A latecomer to the wireless chip segment dominated by Texas Instruments Inc. (TXN ), Intel is nonetheless haunting the $60 billion cell-phone industry. While rivals and phonemakers alike say that the king of semiconductors for PCs lacks sufficient prowess in wireless technology, they know that Intel's size and its longtime relationship with Microsoft Corp. (MSFT ) could position it to make big gains.
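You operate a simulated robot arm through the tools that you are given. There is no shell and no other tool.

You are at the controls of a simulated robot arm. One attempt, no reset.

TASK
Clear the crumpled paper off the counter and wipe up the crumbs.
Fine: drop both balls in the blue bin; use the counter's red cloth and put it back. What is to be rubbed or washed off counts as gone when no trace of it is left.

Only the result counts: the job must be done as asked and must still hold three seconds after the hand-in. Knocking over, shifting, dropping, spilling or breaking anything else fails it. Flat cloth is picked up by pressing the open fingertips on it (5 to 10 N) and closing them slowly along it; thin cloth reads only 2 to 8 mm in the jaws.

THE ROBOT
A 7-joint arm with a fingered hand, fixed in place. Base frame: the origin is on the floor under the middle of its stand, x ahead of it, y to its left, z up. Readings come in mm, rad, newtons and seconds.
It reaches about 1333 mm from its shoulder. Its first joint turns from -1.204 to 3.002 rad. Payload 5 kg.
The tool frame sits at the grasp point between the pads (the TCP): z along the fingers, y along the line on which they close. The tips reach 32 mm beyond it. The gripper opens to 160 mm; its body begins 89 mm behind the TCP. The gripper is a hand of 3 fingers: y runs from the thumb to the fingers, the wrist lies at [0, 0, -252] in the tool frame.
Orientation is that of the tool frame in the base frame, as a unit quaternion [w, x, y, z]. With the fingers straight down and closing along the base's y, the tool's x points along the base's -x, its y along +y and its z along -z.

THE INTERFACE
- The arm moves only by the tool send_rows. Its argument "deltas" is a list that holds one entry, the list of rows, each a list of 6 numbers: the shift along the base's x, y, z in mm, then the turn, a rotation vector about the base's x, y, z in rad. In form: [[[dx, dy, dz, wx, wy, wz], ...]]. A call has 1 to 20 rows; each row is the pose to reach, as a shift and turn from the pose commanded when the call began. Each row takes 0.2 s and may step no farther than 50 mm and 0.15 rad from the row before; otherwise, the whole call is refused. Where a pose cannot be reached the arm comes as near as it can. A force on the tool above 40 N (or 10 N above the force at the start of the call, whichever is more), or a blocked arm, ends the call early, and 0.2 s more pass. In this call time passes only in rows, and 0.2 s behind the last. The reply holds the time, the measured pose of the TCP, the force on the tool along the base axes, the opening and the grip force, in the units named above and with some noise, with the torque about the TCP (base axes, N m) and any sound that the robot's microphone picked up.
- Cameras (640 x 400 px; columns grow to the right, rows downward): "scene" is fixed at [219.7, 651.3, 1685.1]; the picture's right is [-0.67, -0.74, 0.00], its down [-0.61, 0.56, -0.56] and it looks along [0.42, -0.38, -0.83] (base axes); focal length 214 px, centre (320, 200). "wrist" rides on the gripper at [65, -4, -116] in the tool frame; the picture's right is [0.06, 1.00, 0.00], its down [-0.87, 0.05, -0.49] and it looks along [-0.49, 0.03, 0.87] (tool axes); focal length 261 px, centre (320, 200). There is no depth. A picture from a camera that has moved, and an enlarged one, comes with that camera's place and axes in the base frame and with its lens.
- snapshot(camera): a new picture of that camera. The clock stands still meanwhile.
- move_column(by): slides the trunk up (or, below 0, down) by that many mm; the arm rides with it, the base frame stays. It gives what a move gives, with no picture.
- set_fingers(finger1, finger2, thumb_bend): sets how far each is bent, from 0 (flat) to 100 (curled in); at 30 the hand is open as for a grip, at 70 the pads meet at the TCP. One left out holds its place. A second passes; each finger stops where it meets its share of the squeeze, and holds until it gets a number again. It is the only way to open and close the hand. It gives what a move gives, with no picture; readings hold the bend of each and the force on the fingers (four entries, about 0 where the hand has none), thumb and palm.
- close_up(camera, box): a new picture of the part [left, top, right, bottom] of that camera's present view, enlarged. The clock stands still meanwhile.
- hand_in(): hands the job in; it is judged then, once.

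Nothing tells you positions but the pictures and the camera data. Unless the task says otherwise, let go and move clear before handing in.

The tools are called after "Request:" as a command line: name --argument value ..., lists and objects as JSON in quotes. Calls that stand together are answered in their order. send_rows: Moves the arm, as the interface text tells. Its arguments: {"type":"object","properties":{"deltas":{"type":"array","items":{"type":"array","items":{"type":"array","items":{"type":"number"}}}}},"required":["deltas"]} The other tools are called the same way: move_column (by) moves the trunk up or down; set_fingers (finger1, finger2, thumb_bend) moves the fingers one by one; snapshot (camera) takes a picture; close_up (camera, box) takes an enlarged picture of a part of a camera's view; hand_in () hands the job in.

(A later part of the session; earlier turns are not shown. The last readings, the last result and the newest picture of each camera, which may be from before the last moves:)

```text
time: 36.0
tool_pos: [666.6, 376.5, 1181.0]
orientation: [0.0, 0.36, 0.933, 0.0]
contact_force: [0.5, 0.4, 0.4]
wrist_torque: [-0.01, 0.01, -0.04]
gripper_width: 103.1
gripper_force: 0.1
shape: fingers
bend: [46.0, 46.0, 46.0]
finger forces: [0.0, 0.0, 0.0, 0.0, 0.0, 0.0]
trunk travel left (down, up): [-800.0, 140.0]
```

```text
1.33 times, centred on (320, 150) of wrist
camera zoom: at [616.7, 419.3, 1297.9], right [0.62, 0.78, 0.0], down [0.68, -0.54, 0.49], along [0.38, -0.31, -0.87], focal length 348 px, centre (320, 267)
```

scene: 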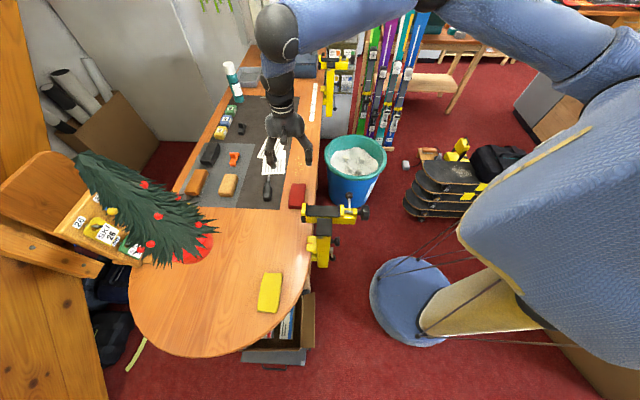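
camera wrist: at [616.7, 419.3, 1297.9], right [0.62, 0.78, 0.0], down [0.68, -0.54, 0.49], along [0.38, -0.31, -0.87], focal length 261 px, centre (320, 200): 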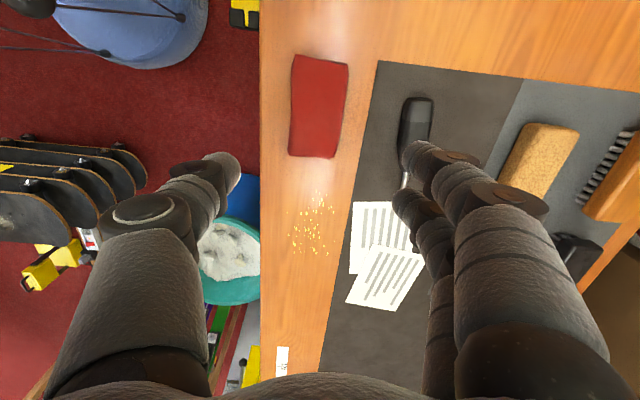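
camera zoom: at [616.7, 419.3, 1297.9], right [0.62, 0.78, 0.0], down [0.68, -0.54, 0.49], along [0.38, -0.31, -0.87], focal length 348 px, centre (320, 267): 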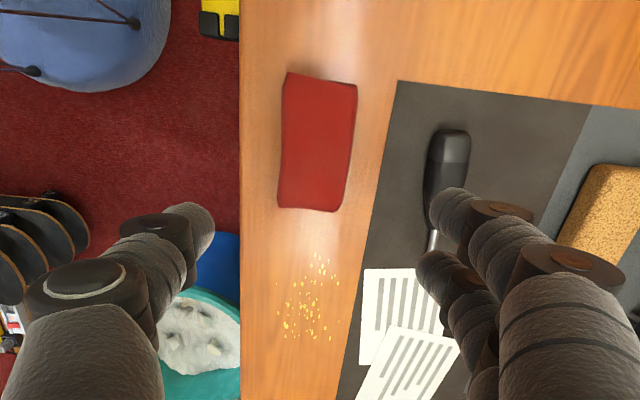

It's not as though Intel has a choice. With the functions of the PC and cell phone expected to merge over the next half-decade, Intel must either master wireless technology or lose out in its core microprocessor market. Says Merrill Lynch & Co. chip analyst Joseph Osha: "This is not a company that, when it has an opportunity to grab something, says: `Oh, we're not interested."'
Indeed, Intel has grand wireless ambitions. Manitoba is only the beginning. As early as November, the company is expected to launch a more sophisticated successor. Over the next couple of years, Intel's goal is to grab greater share by providing the brains for cellular phones. Such devices increasingly sport features more common to PCs, such as high-speed Net access, digital photography, and video. Longer term, Intel aims to add wireless and cellular technology to notebooks. The chipmaker can't delay: Already Fujitsu Ltd. (FJTSY ) and Dell Computer Corp. (DELL ) are building PCs that allows users to connect wirelessly to the Internet.
So how will Intel win over cell-phone makers? Today, it's their leading provider of memory chips, which perform such simple functions as storing phone numbers. Intel is also making inroads selling them microprocessors, which they've begun adding to high-end handsets that can surf the Web and play video and audio files. Motorola Inc. (MOT ), for example, went with an Intel processor for its recently introduced A760, a Net-capable cell phone. But with the next iteration of Manitoba, Intel will really be pushing the convenience of one-stop shopping: It will combine memory and processor with the ability to transmit voice all on one chip.
Doing so, however, could mean huge changes for the cell-phone business. Right now, contract manufacturers of phones buy chips with the different functions from a variety of suppliers. If they could buy everything from Intel, they'd be able to sell their phones more cheaply and quickly to carriers. It's already starting: On Feb. 18, Intel announced that three European carriers--Britain's mmO2, Spain's Telefónica Móviles (TEM ), and France Télécom's (FTE ) Orange unit--will buy phones made by contract manufacturers built on the Manitoba chip.
That could make the cell phone more like the low-margin, commoditized PC industry--meaning an onslaught from Intel could be a disaster for traditional handset makers. Nokia (NOK ), the world's largest phonemaker, may face the biggest threat. The Finnish company tightly controls the software, hardware, and design of its handsets, which allows it to sell them at a premium. But if Intel and Microsoft (MSFT )--the Wintel alliance--eat into cell phones, Nokia's profits and business model could be at risk.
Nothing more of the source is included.